Work required: Quote the whole listing word for word, please.
════
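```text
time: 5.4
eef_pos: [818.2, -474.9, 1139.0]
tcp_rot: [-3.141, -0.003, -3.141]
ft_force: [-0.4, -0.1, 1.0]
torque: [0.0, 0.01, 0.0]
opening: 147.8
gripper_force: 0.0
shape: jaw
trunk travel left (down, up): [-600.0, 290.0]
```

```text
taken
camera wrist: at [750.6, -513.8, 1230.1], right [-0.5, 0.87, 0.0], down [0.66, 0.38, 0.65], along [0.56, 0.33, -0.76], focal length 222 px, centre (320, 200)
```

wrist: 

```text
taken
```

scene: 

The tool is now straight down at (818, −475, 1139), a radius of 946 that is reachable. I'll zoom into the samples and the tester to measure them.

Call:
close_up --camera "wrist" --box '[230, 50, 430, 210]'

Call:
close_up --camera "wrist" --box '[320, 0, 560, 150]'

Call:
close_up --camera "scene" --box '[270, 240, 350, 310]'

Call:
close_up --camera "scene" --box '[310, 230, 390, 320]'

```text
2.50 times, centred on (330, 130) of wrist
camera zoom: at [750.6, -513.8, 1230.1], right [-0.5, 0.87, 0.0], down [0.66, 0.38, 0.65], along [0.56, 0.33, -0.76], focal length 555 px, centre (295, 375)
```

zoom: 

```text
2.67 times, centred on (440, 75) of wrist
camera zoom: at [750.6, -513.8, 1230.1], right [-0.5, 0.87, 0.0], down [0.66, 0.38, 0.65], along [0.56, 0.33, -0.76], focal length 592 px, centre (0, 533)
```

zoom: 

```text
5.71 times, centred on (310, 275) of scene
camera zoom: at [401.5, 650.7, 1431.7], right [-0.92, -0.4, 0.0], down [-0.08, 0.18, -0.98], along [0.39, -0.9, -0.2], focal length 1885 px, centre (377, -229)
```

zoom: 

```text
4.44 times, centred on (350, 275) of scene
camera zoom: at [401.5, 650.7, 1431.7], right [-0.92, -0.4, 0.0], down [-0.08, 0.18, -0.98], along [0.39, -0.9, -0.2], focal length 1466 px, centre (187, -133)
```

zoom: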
════
Complete response:
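```text
time: 5.4
eef_pos: [818.2, -474.9, 1139.0]
tcp_rot: [-3.141, -0.003, -3.141]
ft_force: [-0.4, -0.1, 1.0]
torque: [0.0, 0.01, 0.0]
opening: 147.8
gripper_force: 0.0
shape: jaw
trunk travel left (down, up): [-600.0, 290.0]
```

```text
taken
camera wrist: at [750.6, -513.8, 1230.1], right [-0.5, 0.87, 0.0], down [0.66, 0.38, 0.65], along [0.56, 0.33, -0.76], focal length 222 px, centre (320, 200)
```

wrist: 

```text
taken
```

scene: 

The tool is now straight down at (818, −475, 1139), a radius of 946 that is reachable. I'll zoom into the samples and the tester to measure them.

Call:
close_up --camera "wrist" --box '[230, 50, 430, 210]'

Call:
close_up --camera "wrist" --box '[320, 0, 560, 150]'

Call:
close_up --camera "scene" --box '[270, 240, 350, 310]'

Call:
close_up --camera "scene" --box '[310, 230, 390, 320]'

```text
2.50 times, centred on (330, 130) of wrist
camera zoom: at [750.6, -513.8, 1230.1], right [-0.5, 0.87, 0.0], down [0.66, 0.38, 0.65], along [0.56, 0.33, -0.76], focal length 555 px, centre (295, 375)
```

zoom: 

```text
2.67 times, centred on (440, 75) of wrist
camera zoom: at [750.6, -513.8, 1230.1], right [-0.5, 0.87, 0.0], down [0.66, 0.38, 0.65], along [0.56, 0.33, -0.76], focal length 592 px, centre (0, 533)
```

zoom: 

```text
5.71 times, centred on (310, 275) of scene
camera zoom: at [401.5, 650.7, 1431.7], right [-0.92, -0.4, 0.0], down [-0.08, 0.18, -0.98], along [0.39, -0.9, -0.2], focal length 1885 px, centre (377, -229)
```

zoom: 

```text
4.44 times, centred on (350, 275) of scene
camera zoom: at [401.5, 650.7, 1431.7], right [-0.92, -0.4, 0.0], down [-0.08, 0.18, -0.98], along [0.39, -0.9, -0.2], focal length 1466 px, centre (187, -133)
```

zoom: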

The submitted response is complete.